Wells & Energy

Local well in haiti
Until a person is able to make a mission trip to St. Suzanne or a neighboring village, it is almost impossible to describe what daily life is like where there is no ready access to water, where what water there exists is likely to be polluted and where everything becomes dark at sundown because there is no public sources of electricity. As someone back from a mission put it, "going to Haiti is like travelling back in a time machine to the dark ages". One teen expressed well when, one day walking down the rutted road, they remarked, "the romans had a better lifestyle and they lived 2000 years ago." HBHH is working diligently to address the critical problem of bringing clean water to these villages as well as working towards sources of electricity.

At the end of 2005, St. Suzanne - a village of five thousand people - had no working wells. While the villagers could wash their clothes in the polluted brook that flowed through the village, the closest source of water was a twenty minute walk out of the village. Unfortunately, that water was also polluted and there was no effective means of purifying it. Some villagers put small quantities of bleach in the water to kill the germs while others did nothing at all.

Local well in haiti

During the Spring of 2006, HBHH raised the money to drill three wells in the village. Because St. Suzanne is in the mountains and the roads are extremely poor, the drilling rigs appropriate for penetrating the rock formations under the ground have not been able to reach the village.

Each well cost aproximately $4,000 to drill.
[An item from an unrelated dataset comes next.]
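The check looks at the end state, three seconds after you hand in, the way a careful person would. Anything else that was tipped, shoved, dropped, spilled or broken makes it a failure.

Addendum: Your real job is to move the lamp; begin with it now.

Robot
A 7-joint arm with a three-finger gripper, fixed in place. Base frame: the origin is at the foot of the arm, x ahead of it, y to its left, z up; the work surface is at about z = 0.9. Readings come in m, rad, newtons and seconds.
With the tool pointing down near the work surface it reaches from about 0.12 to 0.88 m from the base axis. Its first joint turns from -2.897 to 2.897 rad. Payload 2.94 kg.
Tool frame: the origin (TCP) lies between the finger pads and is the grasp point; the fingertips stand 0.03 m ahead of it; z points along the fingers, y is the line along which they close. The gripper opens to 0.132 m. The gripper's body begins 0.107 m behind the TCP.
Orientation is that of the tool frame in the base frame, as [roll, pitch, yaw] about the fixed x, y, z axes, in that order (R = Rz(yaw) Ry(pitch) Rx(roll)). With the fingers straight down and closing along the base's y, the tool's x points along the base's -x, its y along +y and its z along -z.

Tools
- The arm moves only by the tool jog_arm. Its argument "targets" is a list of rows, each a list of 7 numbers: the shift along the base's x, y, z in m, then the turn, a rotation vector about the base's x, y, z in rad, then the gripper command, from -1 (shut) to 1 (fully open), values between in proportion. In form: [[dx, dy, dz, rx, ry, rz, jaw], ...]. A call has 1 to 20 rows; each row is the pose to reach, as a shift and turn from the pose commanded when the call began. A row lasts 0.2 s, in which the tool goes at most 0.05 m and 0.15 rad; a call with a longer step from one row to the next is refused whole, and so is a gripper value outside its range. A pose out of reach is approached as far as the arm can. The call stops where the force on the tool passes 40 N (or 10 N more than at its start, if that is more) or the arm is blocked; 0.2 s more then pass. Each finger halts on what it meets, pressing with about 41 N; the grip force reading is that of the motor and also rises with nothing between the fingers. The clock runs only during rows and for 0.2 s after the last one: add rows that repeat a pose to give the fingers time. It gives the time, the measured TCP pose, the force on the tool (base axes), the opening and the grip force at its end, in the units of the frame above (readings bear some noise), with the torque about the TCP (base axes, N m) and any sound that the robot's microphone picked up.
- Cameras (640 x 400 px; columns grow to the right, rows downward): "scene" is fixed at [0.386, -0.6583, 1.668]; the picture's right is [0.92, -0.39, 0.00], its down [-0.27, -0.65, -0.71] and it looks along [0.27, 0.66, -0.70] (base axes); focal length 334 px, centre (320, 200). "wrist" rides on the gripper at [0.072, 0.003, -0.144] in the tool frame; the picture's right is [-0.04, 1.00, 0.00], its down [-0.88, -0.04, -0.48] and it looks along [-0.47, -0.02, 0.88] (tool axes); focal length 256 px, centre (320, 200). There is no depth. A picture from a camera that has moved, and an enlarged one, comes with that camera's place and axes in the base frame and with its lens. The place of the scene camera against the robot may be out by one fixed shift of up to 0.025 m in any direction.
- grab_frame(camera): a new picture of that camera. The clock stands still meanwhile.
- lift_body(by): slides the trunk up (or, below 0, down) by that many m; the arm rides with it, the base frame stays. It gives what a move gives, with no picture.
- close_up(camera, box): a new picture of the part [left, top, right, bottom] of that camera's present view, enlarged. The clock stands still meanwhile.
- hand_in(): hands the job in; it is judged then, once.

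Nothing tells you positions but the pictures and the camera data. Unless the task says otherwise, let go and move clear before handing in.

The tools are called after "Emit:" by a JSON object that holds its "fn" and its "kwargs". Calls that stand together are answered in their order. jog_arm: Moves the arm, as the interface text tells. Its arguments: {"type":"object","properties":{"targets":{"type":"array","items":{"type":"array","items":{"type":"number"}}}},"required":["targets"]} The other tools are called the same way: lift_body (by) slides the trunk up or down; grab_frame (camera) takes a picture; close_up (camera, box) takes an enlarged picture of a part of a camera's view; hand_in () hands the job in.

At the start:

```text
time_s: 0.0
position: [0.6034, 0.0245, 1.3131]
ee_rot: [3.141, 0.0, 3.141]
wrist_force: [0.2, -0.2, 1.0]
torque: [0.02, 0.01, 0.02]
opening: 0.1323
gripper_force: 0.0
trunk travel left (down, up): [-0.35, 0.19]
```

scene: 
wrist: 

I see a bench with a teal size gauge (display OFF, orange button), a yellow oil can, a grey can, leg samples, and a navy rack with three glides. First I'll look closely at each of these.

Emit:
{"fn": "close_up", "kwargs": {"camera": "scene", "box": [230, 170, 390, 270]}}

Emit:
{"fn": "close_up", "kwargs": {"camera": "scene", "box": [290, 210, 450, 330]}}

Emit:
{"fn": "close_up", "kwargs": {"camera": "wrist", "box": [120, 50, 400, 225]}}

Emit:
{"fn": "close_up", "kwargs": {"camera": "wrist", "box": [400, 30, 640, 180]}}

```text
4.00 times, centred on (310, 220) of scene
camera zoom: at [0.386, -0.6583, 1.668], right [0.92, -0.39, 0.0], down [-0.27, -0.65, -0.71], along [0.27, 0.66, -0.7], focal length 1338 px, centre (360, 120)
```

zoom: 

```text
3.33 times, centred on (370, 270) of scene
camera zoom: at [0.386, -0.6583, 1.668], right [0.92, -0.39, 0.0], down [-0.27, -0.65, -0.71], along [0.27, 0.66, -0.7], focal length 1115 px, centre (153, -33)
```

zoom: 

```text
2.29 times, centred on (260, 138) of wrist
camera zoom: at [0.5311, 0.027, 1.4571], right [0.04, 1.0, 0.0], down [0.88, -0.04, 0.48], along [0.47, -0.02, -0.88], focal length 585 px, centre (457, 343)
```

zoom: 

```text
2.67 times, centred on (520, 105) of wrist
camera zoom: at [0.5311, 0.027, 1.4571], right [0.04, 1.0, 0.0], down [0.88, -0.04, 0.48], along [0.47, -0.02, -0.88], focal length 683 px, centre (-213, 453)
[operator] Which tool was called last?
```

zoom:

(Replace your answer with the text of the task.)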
But this cost is small in comparison to how life is changed having clean water available.

Despite that handicap, the three wells drilled by a lighter drilling rig have produced water.

Another possible source of clean drinking water may be the construction of cisterns. HBHH has identified the roof of the elementary school as being capable of collecting large amounts of rain water. Since that roof badly needs replacement, the time is right to not only replace that roof but to incorporate a water collection system and cistern capacity into that work. Of course, this all takes money, but at least a promising solution to a critical health problem has been found.

Local well in haiti

Electricity is also lacking in the village and to an even greater extent thatn drinking water. There is no common source of power and the number of private generators or solar panels is no more than a handful for the thousands of people in the village. While not the pressing health issue that clean drinking water presents, lack of power is a health issue in its own right because the medical clinic can not perform any diagnostic tests without electricity.